▸ **Task instructions**:
Retype the listing that follows, word for word.
━━━ Raw data ━━━
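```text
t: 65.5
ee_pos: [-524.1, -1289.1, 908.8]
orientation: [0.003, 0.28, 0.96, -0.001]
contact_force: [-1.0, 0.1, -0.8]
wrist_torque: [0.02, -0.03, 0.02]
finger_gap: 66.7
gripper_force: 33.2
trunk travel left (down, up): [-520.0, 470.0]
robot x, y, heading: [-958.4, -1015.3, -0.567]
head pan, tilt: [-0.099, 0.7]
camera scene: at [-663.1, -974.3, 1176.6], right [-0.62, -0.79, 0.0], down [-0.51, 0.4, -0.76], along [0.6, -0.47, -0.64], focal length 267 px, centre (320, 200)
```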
━━━
▸ **Written reply**:
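```text
t: 65.5
ee_pos: [-524.1, -1289.1, 908.8]
orientation: [0.003, 0.28, 0.96, -0.001]
contact_force: [-1.0, 0.1, -0.8]
wrist_torque: [0.02, -0.03, 0.02]
finger_gap: 66.7
gripper_force: 33.2
trunk travel left (down, up): [-520.0, 470.0]
robot x, y, heading: [-958.4, -1015.3, -0.567]
head pan, tilt: [-0.099, 0.7]
camera scene: at [-663.1, -974.3, 1176.6], right [-0.62, -0.79, 0.0], down [-0.51, 0.4, -0.76], along [0.6, -0.47, -0.64], focal length 267 px, centre (320, 200)
```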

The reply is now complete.